EXERCISE DETAILS: Look below and pull out each line with the word "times".
BEGIN INFORMATION SUPPLIED
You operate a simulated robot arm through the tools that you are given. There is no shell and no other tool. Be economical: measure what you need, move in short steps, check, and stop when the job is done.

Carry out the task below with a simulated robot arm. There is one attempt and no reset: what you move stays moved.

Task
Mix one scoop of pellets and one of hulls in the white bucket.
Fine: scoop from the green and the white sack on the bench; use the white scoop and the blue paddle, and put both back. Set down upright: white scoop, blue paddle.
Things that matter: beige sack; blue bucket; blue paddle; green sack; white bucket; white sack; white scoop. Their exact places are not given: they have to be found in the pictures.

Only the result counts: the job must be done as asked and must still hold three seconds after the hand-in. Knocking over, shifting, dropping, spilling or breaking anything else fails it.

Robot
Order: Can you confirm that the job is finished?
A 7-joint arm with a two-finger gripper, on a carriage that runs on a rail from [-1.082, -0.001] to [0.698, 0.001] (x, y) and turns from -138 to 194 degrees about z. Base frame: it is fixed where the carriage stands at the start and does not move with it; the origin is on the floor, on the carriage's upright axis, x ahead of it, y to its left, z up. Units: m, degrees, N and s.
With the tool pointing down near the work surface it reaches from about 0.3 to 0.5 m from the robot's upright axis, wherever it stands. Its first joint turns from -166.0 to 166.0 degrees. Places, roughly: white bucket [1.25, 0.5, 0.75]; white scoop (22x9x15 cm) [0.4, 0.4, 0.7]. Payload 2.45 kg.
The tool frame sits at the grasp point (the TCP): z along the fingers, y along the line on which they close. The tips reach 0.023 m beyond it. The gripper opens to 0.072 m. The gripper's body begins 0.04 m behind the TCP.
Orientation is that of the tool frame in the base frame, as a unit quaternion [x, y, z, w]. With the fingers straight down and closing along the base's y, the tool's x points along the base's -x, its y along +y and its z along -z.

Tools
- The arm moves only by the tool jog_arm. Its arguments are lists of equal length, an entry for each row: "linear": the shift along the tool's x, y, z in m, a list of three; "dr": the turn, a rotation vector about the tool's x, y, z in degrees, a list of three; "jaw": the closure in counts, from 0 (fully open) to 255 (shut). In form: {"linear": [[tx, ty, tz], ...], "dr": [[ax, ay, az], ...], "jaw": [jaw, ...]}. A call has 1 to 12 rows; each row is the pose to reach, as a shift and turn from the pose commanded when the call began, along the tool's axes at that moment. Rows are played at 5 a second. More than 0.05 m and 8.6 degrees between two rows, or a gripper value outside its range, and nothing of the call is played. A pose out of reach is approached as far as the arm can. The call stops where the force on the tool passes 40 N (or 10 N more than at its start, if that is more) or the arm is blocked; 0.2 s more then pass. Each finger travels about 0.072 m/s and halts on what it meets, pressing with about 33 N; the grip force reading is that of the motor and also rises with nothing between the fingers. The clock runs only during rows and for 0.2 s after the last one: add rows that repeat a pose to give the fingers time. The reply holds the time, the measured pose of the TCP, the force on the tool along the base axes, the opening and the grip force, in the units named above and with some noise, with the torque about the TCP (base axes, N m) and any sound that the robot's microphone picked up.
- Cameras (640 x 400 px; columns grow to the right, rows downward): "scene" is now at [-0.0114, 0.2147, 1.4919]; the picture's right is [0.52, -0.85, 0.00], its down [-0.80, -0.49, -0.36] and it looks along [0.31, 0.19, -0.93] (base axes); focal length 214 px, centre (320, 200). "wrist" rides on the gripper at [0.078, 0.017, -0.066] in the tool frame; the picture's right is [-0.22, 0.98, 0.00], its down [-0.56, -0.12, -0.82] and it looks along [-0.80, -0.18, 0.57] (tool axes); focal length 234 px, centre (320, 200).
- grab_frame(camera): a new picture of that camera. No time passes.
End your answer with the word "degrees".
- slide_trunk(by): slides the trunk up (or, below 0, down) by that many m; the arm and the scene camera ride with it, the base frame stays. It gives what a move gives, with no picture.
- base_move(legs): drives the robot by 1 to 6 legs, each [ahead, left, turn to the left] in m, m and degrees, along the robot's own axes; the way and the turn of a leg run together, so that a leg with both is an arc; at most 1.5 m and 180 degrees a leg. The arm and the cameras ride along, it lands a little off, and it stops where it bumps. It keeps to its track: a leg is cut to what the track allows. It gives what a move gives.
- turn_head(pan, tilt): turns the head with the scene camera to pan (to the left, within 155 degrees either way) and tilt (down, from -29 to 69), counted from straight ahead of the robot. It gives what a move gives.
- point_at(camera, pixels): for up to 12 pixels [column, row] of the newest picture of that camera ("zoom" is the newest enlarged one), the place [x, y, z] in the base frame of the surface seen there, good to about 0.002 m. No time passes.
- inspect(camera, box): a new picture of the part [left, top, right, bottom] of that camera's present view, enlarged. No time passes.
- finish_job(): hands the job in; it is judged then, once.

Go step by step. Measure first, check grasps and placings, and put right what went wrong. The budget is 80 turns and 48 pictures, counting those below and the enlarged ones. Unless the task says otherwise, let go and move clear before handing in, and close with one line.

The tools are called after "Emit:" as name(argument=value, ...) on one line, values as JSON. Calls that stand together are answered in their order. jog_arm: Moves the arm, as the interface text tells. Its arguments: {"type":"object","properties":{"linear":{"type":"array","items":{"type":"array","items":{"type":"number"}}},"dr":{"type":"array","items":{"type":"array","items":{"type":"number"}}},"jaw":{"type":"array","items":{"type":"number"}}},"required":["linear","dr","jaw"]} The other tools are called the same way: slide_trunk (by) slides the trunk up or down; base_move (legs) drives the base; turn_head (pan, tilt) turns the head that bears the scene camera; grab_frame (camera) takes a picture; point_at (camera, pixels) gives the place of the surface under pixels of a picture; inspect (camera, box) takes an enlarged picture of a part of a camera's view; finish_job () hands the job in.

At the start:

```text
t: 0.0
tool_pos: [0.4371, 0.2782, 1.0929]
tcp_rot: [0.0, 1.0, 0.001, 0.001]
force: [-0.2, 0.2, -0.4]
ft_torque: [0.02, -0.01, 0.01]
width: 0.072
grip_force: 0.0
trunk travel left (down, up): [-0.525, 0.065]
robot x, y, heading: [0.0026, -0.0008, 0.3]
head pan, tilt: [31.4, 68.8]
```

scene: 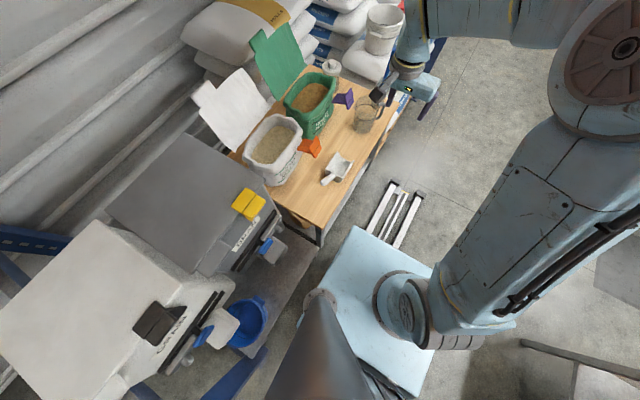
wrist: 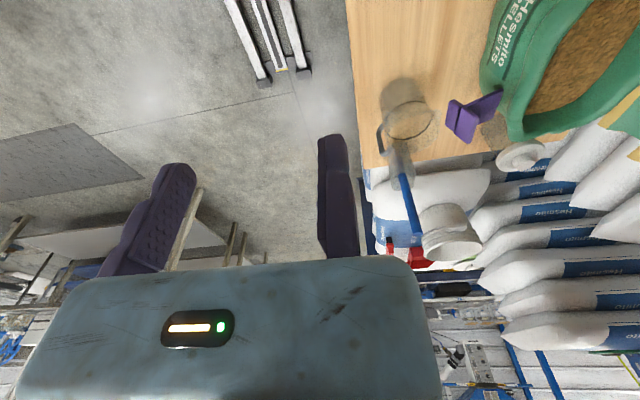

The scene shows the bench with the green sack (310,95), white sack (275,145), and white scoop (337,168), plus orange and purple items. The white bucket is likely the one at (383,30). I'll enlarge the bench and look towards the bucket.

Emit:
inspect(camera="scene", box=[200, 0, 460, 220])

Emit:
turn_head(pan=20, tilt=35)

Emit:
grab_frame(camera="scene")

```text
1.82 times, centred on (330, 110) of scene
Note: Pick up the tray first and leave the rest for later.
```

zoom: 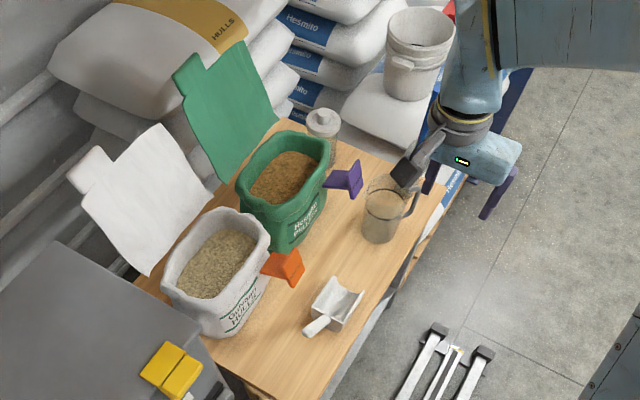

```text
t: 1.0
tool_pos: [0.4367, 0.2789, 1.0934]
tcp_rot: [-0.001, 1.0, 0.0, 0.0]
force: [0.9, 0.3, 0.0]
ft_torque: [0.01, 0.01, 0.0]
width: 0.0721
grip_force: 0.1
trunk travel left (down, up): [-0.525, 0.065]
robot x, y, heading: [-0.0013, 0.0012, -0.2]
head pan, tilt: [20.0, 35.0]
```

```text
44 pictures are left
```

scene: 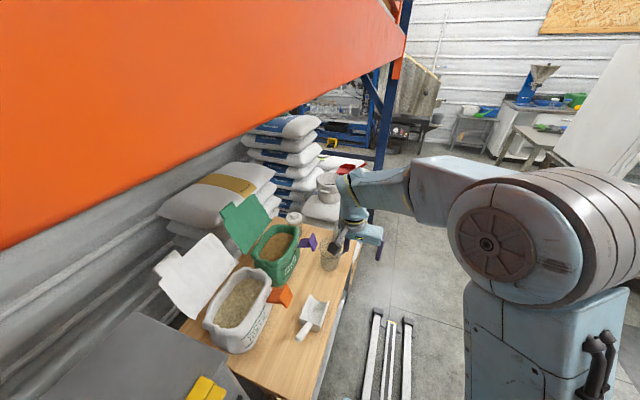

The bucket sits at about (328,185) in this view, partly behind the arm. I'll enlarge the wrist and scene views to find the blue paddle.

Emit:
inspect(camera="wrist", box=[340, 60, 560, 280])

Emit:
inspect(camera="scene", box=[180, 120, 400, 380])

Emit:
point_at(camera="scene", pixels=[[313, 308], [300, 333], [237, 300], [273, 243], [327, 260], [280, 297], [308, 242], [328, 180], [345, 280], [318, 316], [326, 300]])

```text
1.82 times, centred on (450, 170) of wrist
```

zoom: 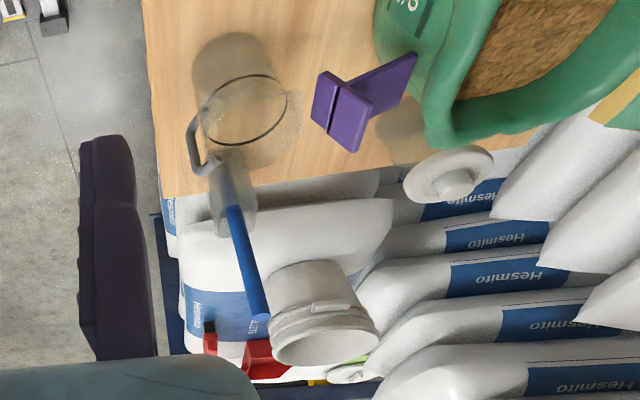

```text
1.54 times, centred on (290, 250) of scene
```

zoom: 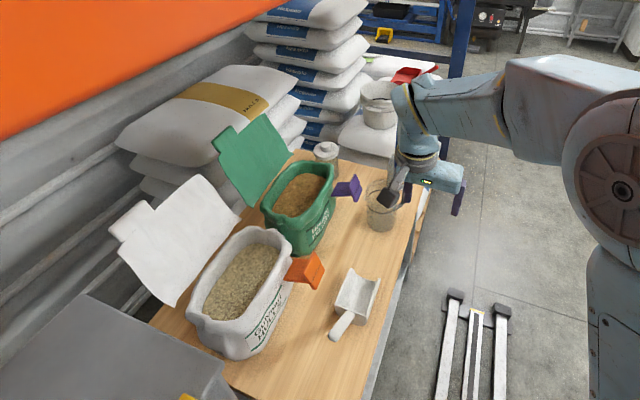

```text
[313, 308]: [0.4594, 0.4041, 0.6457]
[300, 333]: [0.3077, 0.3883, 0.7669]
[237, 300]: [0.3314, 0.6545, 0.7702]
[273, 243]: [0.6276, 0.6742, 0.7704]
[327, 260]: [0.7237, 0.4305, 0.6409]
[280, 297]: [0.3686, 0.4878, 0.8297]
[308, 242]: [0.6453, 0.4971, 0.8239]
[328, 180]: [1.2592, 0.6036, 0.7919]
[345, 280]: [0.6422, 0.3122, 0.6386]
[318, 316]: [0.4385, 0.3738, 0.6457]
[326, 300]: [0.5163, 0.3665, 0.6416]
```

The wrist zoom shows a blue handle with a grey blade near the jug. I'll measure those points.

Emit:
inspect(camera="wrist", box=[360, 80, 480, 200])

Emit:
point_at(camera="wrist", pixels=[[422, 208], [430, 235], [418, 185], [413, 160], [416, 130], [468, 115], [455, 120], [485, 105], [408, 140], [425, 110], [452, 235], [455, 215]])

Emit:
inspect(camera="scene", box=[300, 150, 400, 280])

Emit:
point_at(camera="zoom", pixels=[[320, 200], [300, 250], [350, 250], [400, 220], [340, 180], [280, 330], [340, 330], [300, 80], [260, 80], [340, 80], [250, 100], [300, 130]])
END INFORMATION SUPPLIED
EXERCISE RESULT:
1.82 times, centred on (330, 110) of scene
1.82 times, centred on (450, 170) of wrist
1.54 times, centred on (290, 250) of scene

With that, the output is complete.